━━━━━ Page text ━━━━━

ALMATY, Kazakhstan — Renowned U.S. political scientist and philosopher Francis Fukuyama says a diminished Russia due to losses in the Ukraine war would remove any territorial threats to Kazakhstan and give Central Asian countries more opportunities to set their own policies.
Fukuyama, the director of the Center for the Advancement of Democracy and the Rule of Law at Stanford University, talked about the state of the Ukraine war, how battlefield losses are affecting Russia and its government, and scenarios for the end of the conflict in an interview with RFE/RL’s Kazakh Service. He was in Almaty for the Kazakh-language release of his new book, Liberalism And Its Discontents.
War’s End: The Collapse Of Putin’s Regime Or A Cease-Fire?
Fukuyama added to the view he gave Current Time, a Russian-language network run by RFE/RL in cooperation with VOA, a few months ago that Russia’s invasion of Ukraine was a strategic mistake, while refreshing his views on the war with the conflict’s effect on Central Asian countries.
“I think that Putin thought that he could launch that so-called special military operation and the regime in Kyiv would fall in two or three days, and he can install somebody to be sympathetic to Moscow. But more than a year and a half later, the Russian Army has suffered horrendous casualties. This was a much bigger action for Russia than Putin had intended.”
Fukuyama said an essential task for the Ukrainian Army was the destruction of the land corridor Moscow has established between the Russian city of Rostov-on-Don and Ukraine’s Crimean Peninsula, which it illegally occupied in 2014. He said the important thing was for Ukrainian forces to cut the railway line and therefore be able to easily bombard the bridge across the Kerch Strait that provides the bulk of Russian supplies to its military.
Many authoritarian regimes look very strong until the moment they collapse.
Fukuyama said that if Ukrainian forces were able to accomplish this, “Russia’s position will become much weaker. Perhaps then it makes sense to talk about a cease-fire or some conflict mitigation. But it is too early to say 1693934037 that the Ukrainian counteroffensive has failed and that there will continue to be a stalemate.”

━━━━━

▸ Task requirements:
**a.** Give the stretch of the page text that starts with "Fukuyama, the director" and ends with "Or A Cease-Fire?", unchanged.
**b.** I need the page text continued from the place where it stops.

━━━━━ Given data ━━━━━

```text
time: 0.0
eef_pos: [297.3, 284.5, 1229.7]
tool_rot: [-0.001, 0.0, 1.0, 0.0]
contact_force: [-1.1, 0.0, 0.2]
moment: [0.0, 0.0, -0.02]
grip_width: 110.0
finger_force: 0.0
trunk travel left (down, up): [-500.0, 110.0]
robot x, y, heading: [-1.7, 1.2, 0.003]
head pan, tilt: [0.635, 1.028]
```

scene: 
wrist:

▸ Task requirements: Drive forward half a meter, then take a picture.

━━━━━

▸ Written answers:
**a.**
Fukuyama, the director of the Center for the Advancement of Democracy and the Rule of Law at Stanford University, talked about the state of the Ukraine war, how battlefield losses are affecting Russia and its government, and scenarios for the end of the conflict in an interview with RFE/RL’s Kazakh Service. He was in Almaty for the Kazakh-language release of his new book, Liberalism And Its Discontents.
War’s End: The Collapse Of Putin’s Regime Or A Cease-Fire?

**b.**
In a post on X, formerly known as Twitter, Fukuyama predicted recently that the end of the war would lead to the collapse of President Vladimir Putin’s regime.
Noting the discontent in the Russian Army signaled by the failed uprising led by paramilitary leader Yevgeny Prigozhin and his subsequent death, he told RFE/RL the real threat to Putin’s regime comes not from the streets but from “somebody within the security establishment.”
“Many authoritarian regimes look very strong until the moment they collapse,” Fukuyama said. “It’s quite possible [that Putin] can manage to survive because Russia has a lot of resources, and [Putin] is a pretty clever politician.”
Weak Russia Can Lead To Stronger Central Asia
Fukuyama’s best-known work as a political scientist is the article and the book of the same name, The End Of History And The Last Man, published in 1992, in which he claimed that with the collapse of the Soviet Union, Western liberal democracy had triumphed as the “final” political system and thus ended “history” in that respect.
Regarding the current situation in Eurasia, the 70-year-old scholar said any weakness to the Russian regime as a result of losses in Ukraine could allow Central Asian countries more independence in formulating in greater importance.
Conversely, Fukuyama said the fall of Ukraine to Russian forces would pose a significant threat to Kazakhstan, as some ultranationalist politicians in Moscow claim parts of northern Kazakhstan should be Russian.
“Any weakening of Russia…could give Central Asian countries — and [specifically] Kazakhstan — a greater ability to set their own policies [without Russian interference],” he said. “You can imagine the opposite if [Russians] conquer Ukraine or take some part of Kazakhstan, like they have in Ukraine. But a weakened Russia would allow [Central Asians to make their] own decisions without worrying what the Russians will say or how they will react.”
Fukuyama also pointed to the importance of a liberal development of society in the region.
One of the things that’s been quite striking in visiting this region is how little communication trade interchange there is among the countries in Central Asia.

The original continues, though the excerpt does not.